Co-owner and president of Ruffhouse Records, 1986-2000

"The Fugees were finally focused on being this hybrid pop/rap group that they were formulating when they were making the first record. Believe it or not, after they made that first album, Sony was not that interested in recording another Fugees record. At the time, we did about 119,000 copies [of Blunted on Reality], which of course today is quite good. But they were like, ‘You guys don’t wanna make another Fugees record, do you?’ And we were like, ‘We definitely want to make another Fugees record!’ At the very end of that project, they were finally figuring out their voice and their positions in the Fugees. It manifested as what became The Score, which was definitely one of the top hip-hop records of all time.

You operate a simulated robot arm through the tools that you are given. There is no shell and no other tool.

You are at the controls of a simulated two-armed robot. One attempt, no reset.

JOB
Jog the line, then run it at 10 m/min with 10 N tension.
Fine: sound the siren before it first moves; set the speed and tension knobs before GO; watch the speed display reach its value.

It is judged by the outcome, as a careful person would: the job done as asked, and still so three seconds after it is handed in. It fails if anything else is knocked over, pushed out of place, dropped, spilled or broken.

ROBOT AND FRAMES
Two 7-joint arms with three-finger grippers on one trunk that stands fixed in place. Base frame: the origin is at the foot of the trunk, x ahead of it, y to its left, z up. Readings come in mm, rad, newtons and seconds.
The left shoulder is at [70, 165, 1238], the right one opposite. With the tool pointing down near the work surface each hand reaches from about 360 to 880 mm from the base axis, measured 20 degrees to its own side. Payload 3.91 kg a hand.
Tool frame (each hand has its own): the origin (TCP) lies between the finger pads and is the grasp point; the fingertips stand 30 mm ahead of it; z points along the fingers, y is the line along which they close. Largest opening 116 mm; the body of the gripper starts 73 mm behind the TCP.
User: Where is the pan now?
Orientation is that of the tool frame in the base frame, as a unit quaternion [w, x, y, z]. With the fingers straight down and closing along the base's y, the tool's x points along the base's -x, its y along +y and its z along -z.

"My biggest memory was with ‘Killing Me Softly.’ They were all working on ‘Killing Me Softly,’ but I would usually give my critiques to Clef. If you listen to the song, it starts with Lauryn singing amazingly. Then on the second verse, everything drops out and there’s just the beat with nothing underneath it. I was concerned, because from a record company/A&R standpoint, I was like, ‘Clef, you can’t just drop everything out and just leave Lauryn with the beat. You’re losing the energy of the song. You have to bring the bass in or something under Lauryn or else you’re going to lose the energy.’ He said no. I tried to be persistent and he wouldn’t budge on that idea. He said, ‘It’s her and the beat. It has to be that way.’ Obviously he was right."


Diamond D

Guest feature and co-producer on the title track

"I threw that Grammy in the trash can. Bad experience, great LP."